There is no reason to believe she did not receive a copy of the signed order in May, 2004 and nor has she alleged this.
30. She knew of the judgments and the amount. When the Defendant filed for
bankruptcy, October 7, 2005, she listed on her bankruptcy petition, under "Schedule F -
Creditors Holding Unsecured Nonpriority Claims", the names of the Plaintiffs, the
EXACT AMOUNT from the judgment, $28,477.15, and the notation that this was the
result of a counterclaim judgment (see Exhibit #A).
31. When the Plaintiffs filed an Adversarial Proceeding with the Bankruptcy
Court in Denver, case number 06-1225-EEB, on February 2, 2006, the Memorandum
included the details of the two judgments.
2
On April 21, 2006, the Defendant filed with
the Bankruptcy Court, a Motion To Dismiss Plaintiff's (sic) Claim With Prejudice and a
Motion To Vacate Default And Default Judgment ("Bankruptcy Motion To Vacate"),
both being denied by Judge Elizabeth Brown after a very brief hearing.
32. The above paragraphs document eight different instances where the
Defendant had full knowledge of the different proceedings, and had participated in these
proceedings, long before her false date of November, 2006. Her (unstated) claim this
Motion To Vacate is timely is a fabrication. Rule 59(b) sets a mandatory time limit.
Defendant's motion fails to comply with those requirements and is thus not properly
before this court under C.R.C.P. 59 or C.R.C.P. 60(a).
Mistake, Inadvertence, Surprise, or Excusable Neglect Under Rule 60(b)(1).
33. The defendant has not made any claims that would fall under Rule
60(b)(1). As shown above, she filed responses in both actions that led to the judgments
against her. She simply failed, or refused, to attend the scheduled hearings before those
judgments, hearings that she was aware were scheduled.
34. The Defendant claims that a review of the Court Docket reveals many
hearing for which she never received notice. What the Defendant doesn't say is that some
of the "hearings" were administrative reviews of the case which did not involve either
party being present. The re-scheduled hearings were because the Defendant was
avoiding service and had not been personally served (see Affidavit Of Service filed with
this Court March 3, 2004, where the process server identified the Defendant who as
attempting to hide from him and then refused to come forward to accept the Order).
35. The Defendant has not presented any circumstances that would entitle her
to relief under excusable neglect.
36. The statute of limitations for bringing a motion under Rule 60(b)(1) is six
months.
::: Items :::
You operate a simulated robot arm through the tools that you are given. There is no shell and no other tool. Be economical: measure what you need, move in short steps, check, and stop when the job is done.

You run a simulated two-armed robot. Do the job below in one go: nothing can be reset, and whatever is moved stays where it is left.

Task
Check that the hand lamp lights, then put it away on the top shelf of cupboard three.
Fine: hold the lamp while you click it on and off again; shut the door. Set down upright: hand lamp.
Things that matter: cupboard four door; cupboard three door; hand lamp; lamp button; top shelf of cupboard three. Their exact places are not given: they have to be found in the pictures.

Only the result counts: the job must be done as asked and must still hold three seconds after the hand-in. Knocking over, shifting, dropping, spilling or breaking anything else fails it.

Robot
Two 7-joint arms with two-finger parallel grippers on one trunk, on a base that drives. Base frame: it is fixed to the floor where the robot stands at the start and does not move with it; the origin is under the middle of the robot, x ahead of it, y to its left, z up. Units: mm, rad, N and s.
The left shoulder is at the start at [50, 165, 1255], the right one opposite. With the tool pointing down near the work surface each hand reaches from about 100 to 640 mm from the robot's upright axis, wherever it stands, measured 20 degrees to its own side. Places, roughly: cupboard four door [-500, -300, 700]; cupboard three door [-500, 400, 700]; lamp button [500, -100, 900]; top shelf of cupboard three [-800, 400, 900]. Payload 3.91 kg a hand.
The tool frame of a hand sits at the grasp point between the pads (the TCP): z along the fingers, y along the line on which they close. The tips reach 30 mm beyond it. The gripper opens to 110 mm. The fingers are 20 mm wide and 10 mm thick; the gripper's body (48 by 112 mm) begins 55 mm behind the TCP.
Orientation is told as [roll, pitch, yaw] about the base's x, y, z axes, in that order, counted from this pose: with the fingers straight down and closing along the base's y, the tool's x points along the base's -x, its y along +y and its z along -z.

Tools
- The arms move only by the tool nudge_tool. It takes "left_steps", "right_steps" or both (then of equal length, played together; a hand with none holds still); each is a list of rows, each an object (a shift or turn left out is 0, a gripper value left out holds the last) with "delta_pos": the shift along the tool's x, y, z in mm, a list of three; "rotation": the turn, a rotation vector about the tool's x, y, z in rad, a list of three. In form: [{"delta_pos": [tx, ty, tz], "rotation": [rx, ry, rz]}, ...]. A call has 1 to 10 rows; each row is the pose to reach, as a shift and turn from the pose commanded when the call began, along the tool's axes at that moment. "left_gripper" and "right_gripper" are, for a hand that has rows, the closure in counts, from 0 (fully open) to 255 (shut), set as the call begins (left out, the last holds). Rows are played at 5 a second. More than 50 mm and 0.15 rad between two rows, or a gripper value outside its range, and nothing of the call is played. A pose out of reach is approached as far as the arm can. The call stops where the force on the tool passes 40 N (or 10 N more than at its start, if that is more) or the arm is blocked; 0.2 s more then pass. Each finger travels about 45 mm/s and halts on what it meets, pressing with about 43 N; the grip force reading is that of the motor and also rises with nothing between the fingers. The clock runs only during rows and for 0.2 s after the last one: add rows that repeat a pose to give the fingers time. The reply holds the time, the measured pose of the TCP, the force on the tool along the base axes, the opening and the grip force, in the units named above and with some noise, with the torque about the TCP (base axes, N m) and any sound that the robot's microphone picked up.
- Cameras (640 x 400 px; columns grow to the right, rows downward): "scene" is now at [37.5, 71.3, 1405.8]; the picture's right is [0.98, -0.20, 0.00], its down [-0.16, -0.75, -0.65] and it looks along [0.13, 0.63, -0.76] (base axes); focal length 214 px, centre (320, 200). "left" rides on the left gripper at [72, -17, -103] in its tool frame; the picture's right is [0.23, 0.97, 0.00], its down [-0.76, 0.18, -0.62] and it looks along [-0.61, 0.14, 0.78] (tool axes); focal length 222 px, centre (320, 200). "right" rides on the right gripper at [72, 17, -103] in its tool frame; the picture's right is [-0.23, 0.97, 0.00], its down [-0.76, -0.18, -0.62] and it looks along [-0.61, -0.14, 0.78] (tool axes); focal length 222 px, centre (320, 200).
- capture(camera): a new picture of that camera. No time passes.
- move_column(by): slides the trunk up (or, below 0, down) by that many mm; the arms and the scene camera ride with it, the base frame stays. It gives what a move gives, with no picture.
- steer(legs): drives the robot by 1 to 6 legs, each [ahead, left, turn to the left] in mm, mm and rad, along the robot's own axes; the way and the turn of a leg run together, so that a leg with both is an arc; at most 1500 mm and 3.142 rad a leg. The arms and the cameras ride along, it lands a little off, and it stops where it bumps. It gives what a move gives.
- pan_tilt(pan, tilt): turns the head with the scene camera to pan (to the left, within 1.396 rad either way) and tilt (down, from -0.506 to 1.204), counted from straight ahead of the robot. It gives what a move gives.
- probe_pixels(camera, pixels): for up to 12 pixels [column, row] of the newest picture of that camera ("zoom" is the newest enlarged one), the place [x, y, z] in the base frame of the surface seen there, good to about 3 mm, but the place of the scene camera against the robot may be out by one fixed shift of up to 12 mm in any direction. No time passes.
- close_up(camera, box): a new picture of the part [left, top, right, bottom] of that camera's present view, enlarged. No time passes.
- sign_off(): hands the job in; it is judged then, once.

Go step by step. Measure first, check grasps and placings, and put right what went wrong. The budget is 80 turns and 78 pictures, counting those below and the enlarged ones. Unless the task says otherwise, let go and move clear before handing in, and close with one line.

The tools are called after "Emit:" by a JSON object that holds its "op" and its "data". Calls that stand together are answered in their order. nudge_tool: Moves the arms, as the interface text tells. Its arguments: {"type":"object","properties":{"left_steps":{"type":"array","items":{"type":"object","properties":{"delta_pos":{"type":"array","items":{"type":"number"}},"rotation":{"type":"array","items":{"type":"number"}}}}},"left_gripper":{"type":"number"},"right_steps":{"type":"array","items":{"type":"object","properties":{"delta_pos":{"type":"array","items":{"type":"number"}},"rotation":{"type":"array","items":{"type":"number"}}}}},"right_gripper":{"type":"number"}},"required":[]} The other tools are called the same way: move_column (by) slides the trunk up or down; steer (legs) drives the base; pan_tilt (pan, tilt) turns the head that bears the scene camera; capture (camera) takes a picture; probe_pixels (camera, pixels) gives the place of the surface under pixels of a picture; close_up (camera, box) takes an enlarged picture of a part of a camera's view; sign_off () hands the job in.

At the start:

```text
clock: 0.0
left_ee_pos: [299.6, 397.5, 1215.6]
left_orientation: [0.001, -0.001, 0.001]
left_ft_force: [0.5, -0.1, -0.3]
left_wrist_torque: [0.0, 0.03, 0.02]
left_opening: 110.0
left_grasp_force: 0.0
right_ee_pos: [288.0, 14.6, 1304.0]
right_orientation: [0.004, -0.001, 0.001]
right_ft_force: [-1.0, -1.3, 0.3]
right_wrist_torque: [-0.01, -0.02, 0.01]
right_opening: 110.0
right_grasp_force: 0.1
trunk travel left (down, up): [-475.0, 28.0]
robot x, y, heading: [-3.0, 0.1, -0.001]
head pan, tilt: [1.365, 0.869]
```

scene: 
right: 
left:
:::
Not having filed her motion until January 17, 2007, the Defendant is untimely,
and therefore not entitled to relief under C.R.C.P. 60(b)(1).
Judgment Is Void Under Rule 60(b)(3).
37. The Defendant has claimed:
|
"A default (failure to defend) judgment was placed on my (former) companies, named in this case. No case was heard and no evidence presented." |
"(Plaintiffs) claim that the court clerk (in a statement to Judge Mayhew) notified this (Defendant) that she told Ms. Robbins that the hearing date was March 19, 2004". That statement is false. When this (Defendant) spoke with a court clerk, the clerk informed this (Defendant) that the hearing was not for this date, and would be rescheduled, but that I would receive notification. No discussion of an incorrect date was had, and this (Defendant) was led to believe that the (Plaintiffs) lawyer had cancelled the hearing again." |
See Motion To Vacate, ¶21(d). But the Defendant is inconsistent and contradictory in her filing with the various courts. In her Bankruptcy Motion To Vacate, filed April 21, 2006, Defendant stated: |
"This (Defendant) only received notice of the default judgment after receiving a copy of the Plaintiff's (sic) package in March 2006". |
See Exhibit #B In her Bankruptcy "Response To Complaint Filed By Meadors/Dudnikov - Feb 2, 2006" ("Bankruptcy Response"), filed March 2, 2006, Defendant stated: |
"I received the last notice of hearing, which I appeared at, but no hearing took place. I spoke with the Clerk, who informed
me that Mr. Johnson had canceled it again."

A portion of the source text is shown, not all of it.